-- start Source data --
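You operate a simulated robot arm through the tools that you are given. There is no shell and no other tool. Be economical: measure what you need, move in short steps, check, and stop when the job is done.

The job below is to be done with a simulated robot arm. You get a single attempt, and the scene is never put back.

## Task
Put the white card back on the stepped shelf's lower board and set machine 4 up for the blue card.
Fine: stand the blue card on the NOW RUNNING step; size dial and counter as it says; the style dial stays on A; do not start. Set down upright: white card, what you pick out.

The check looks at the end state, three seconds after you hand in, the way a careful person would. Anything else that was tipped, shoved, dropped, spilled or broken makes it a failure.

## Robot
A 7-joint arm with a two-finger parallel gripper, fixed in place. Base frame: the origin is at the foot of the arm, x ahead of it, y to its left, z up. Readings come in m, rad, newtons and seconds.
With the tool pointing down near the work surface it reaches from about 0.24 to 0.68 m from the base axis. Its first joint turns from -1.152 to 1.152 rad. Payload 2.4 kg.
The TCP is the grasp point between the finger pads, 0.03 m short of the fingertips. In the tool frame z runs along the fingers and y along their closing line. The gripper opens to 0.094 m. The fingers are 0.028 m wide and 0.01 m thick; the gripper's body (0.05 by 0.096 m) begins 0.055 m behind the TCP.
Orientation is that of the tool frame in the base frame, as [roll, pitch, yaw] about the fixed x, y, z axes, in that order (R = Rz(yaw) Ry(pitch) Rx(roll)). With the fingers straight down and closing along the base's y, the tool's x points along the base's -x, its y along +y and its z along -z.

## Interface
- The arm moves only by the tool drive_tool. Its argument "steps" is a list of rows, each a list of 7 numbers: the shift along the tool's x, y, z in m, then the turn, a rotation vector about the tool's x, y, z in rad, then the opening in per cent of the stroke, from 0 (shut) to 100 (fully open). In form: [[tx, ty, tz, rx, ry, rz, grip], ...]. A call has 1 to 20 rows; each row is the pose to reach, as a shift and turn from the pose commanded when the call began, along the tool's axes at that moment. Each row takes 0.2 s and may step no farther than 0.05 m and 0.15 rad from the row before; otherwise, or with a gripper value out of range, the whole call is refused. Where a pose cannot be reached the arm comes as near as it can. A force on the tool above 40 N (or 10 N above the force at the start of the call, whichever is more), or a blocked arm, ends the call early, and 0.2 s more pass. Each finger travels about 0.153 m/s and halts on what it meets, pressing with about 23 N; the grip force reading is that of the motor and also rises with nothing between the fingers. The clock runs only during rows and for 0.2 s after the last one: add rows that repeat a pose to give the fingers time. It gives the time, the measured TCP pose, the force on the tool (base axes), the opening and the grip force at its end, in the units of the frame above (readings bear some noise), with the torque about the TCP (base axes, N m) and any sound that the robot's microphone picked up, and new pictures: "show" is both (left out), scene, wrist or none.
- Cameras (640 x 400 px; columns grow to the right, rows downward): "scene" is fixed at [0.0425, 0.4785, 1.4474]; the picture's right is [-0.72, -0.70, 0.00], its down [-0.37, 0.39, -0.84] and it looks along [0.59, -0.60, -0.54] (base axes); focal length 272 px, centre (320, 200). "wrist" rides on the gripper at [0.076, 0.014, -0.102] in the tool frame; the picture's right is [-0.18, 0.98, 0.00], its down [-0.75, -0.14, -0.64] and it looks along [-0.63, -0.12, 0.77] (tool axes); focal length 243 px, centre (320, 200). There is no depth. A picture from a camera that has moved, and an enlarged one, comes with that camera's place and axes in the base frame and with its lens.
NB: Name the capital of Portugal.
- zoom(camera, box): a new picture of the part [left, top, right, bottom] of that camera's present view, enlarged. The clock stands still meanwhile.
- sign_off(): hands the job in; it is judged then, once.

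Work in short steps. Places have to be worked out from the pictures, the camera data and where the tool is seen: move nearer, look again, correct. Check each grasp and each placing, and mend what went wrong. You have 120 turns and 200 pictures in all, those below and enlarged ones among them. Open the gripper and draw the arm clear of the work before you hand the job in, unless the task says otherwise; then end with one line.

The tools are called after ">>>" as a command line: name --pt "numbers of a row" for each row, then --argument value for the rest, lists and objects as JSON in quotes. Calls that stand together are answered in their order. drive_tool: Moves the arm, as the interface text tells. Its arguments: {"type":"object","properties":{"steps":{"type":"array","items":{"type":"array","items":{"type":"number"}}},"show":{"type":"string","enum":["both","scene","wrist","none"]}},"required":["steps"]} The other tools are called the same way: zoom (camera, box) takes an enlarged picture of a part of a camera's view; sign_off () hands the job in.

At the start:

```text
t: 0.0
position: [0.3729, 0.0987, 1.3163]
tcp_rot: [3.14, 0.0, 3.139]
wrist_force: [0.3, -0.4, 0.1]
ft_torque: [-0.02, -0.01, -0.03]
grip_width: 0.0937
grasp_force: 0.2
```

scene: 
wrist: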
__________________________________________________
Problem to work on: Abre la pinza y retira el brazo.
-- end Source data --
Problem to work on: Within the listing above, the range opens at the line with "The TCP is the" and closes at the line with "## Interface". Reproduce exactly the lines of that range, including both ends.

Answer for this exercise:
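The TCP is the grasp point between the finger pads, 0.03 m short of the fingertips. In the tool frame z runs along the fingers and y along their closing line. The gripper opens to 0.094 m. The fingers are 0.028 m wide and 0.01 m thick; the gripper's body (0.05 by 0.096 m) begins 0.055 m behind the TCP.
Orientation is that of the tool frame in the base frame, as [roll, pitch, yaw] about the fixed x, y, z axes, in that order (R = Rz(yaw) Ry(pitch) Rx(roll)). With the fingers straight down and closing along the base's y, the tool's x points along the base's -x, its y along +y and its z along -z.

## Interface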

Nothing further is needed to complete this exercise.